The documents were supplied to the trust’s safeguarding and Prevent lead.
It is also in use in the West Midlands.
Last week, police claimed it was an error for a guide explicitly about extremism to include Extinction Rebellion alongside terrorist-supporting Islamist and extreme right-wing groups.
They further said such an approach in the guide meant for police, teachers and other public sector workers was limited to the southeast of England.
After the Guardian revealed the guide’s existence, it was recalled.
Clare Collier, advocacy director at Liberty, said the latest document was evidence that peaceful protest was under threat. “We have long warned that the government’s counter-terror agenda is one of the greatest threats to free speech in the UK.
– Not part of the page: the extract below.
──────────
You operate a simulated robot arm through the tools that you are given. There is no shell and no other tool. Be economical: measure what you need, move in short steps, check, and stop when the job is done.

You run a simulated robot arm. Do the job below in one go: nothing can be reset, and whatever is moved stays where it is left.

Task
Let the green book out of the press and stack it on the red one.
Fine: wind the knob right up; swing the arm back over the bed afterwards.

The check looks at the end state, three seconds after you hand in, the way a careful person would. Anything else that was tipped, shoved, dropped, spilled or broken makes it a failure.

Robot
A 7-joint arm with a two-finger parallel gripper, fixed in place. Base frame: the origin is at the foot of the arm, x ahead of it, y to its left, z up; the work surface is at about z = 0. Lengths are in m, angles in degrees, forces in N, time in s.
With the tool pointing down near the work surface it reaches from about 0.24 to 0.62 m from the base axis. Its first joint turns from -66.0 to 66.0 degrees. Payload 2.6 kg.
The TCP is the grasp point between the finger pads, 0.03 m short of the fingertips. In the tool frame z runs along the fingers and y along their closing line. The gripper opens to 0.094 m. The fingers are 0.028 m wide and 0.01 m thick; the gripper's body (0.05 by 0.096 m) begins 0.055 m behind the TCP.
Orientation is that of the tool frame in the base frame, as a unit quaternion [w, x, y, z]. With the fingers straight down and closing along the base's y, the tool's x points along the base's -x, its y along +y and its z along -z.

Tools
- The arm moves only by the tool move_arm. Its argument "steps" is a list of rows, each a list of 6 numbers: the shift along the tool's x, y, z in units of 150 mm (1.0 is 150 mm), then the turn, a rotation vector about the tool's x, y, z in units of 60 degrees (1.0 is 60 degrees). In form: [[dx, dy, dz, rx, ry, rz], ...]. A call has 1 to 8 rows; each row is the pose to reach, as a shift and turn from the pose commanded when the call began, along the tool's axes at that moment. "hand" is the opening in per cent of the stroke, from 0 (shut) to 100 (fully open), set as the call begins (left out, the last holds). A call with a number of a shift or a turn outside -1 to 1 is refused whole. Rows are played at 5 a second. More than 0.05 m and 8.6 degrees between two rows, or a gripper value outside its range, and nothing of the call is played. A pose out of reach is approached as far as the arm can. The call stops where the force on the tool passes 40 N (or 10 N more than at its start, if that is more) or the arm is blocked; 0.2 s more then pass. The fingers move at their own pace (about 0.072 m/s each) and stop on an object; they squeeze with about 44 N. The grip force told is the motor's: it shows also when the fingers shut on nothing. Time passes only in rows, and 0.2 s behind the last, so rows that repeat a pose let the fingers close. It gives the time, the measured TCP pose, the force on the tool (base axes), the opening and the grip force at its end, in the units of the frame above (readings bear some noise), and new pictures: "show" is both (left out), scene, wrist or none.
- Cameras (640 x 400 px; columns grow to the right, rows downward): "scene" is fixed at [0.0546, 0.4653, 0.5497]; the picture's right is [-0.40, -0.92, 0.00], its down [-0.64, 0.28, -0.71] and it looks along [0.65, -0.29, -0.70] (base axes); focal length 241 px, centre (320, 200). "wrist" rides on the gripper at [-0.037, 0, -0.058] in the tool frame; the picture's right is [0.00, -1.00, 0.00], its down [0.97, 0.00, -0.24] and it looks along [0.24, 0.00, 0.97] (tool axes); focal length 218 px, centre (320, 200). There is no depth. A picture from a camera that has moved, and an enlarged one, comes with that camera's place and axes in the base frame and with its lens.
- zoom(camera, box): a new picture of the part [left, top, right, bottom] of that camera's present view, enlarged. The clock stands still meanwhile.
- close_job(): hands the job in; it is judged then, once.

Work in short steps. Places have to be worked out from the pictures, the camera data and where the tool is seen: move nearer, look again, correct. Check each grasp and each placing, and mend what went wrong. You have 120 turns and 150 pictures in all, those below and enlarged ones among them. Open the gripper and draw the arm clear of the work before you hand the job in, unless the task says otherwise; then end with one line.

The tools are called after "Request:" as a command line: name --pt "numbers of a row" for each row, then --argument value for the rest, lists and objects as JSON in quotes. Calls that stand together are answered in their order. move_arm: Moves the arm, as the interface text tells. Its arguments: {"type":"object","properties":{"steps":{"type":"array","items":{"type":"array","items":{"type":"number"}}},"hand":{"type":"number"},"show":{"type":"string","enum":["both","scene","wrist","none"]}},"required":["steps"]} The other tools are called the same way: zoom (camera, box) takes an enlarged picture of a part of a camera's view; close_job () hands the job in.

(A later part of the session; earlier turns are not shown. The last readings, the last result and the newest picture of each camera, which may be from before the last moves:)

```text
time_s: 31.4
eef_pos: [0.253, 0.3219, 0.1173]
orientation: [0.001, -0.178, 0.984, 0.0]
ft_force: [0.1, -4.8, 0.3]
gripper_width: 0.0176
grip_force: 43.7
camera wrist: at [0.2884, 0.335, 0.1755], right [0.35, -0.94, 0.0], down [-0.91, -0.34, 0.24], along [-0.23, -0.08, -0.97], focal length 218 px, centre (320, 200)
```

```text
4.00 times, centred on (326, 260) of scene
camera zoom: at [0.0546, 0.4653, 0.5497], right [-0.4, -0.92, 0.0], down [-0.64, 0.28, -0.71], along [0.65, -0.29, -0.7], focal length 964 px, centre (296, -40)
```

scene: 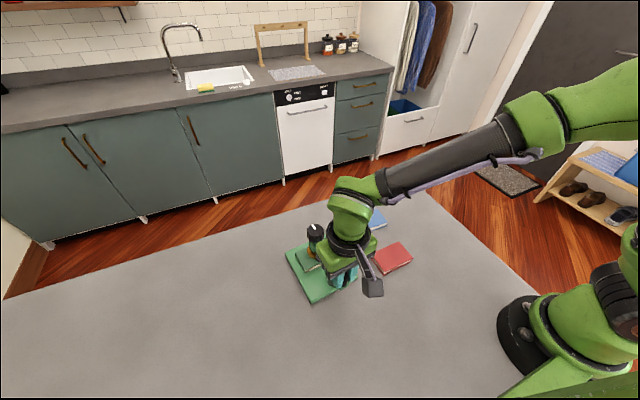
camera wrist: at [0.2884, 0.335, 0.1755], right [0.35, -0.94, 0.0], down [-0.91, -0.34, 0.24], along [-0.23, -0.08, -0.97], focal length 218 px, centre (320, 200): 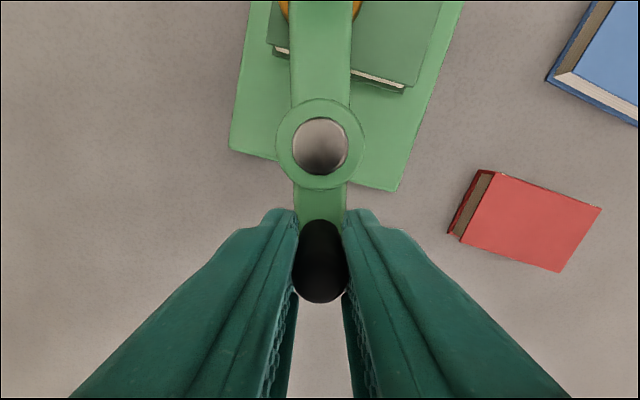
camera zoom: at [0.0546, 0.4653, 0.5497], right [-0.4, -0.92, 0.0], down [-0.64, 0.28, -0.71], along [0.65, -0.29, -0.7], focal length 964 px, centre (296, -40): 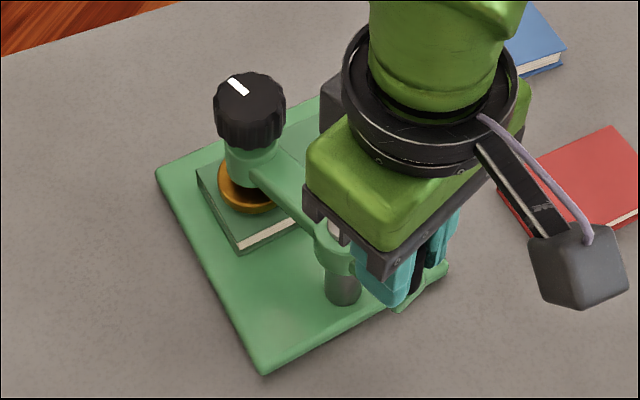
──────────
“If you are passionate about anything from climate change to social justice or fighting racism in the UK today you risk being labelled extremist and your details being passed to the police.
“The UK’s counter-terror measures are designed to co-opt public sector workers like teachers to spy on young people in their care – this guide will only add to the confusion and pressures they face.
“It also reinforces long held concerns that the government’s staggeringly broad definition of extremism gives the police cover to characterise non-violent political activity as a threat, and monitor and control any community they wish.”